Discussion in 'Community Action' started by M, May 18, 2013.

Thread Status:
Not open for further replies.
  1. M

    M Muckraker Staff Member

    A camera is good cop's best friend, whether on the dashboard of his squad car, in the hands of a citizen, or worn on his chest. Good cops, who are doing their jobs properly and legally, have nothing to fear from video.

    Bad cops, on the other hand, have everything to fear from photography. A photographic record of their misdeeds is their worst enemy.

    In the last few years, Kern County has paid out $10,500,000 in just two major cases:
    • $6,000,000 in the case of James W. Moore, who was beaten to death in 2005 by as many as 14 Kern county jailers while he was strapped to a gurney
    • $4,500,000 in the case of Jose R. Lucero, a mentally disturbed man who was beaten to death in 2010 by several Kern County deputies in front of his parents.
    The beating death this month of David Sal Silva will likely cost Kern County taxpayers another $5,000,000 or more, and there is a good chance that the warrantless home invasion in a attempt to seize video evidence will result in an additional lawsuit and payout.
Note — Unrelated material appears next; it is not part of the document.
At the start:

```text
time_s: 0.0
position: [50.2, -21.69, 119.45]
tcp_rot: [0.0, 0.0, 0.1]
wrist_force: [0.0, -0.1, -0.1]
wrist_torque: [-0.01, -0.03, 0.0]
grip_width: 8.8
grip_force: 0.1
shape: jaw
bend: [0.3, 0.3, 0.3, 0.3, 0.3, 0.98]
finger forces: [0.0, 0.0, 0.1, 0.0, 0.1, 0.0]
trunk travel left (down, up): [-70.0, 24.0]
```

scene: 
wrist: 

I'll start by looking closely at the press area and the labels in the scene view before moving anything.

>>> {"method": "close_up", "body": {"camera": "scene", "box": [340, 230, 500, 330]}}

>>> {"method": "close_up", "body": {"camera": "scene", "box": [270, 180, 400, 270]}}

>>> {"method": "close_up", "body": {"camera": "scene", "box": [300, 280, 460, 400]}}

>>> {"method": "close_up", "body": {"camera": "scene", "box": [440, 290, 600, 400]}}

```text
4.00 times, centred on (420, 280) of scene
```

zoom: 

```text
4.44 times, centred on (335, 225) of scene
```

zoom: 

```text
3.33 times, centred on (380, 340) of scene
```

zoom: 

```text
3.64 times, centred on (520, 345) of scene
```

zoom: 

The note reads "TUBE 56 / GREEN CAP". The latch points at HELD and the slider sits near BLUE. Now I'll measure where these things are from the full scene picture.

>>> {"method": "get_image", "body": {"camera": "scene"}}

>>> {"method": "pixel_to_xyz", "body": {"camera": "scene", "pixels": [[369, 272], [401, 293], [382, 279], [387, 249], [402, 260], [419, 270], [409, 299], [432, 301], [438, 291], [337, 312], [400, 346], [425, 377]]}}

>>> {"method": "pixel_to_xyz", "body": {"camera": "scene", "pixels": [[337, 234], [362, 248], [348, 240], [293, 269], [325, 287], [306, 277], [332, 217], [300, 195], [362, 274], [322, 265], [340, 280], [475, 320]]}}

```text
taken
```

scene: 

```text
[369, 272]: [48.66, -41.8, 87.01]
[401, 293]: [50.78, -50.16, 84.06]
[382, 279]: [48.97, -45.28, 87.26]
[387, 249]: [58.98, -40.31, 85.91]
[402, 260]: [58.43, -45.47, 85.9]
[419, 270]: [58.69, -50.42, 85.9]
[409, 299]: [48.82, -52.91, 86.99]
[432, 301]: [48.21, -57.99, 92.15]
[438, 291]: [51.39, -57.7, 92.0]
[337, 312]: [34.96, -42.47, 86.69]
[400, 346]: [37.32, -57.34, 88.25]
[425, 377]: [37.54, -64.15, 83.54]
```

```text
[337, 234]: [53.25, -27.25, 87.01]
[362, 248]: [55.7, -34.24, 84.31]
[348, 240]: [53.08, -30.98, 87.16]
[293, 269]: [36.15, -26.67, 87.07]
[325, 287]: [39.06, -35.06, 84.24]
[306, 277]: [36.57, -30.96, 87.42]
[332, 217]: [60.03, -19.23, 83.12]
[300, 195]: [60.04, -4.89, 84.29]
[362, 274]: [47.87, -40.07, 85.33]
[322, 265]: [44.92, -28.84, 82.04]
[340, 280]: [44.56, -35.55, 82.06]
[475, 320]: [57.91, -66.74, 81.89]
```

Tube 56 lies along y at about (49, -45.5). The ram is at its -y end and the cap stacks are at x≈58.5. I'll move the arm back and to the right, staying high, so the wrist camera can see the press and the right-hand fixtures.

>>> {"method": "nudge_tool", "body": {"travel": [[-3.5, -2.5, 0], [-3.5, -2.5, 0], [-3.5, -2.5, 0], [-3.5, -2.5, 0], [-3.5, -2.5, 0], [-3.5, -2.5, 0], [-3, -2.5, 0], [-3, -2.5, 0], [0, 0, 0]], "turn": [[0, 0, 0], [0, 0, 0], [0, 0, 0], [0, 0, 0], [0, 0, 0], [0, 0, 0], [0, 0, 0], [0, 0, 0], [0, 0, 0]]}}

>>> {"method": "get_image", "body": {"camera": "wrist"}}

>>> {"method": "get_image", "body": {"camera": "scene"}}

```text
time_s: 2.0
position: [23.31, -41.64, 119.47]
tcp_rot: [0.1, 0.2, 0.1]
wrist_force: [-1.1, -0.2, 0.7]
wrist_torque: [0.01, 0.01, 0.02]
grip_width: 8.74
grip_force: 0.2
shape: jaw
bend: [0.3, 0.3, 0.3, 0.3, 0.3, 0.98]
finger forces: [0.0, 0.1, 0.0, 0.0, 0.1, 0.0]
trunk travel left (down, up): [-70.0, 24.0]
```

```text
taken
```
    So when all is said and done, Kern County taxpayers will have coughed up $15,000,000 or more, and that's just for the major cases. There are plenty of lesser cases to add to the tally.

    What Can Be Done to Address This Problem?

    1. Body cameras are a proven technology that reduces incidents of excessive force and the lawsuits and expenses associated with them. In a recent evaluation in Rialto, California, "wearable video cameras" resulted in 88% decline in excessive force complaints.

    All deputies and jailers in Kern County should be required to wear body cameras at all times when they are on duty. It is possible to equip all of Kern County's 572 deputies and 336 jailers with body cameras for less than $1,000,000. That's less than 10% of the payout in just the two major cases cited above.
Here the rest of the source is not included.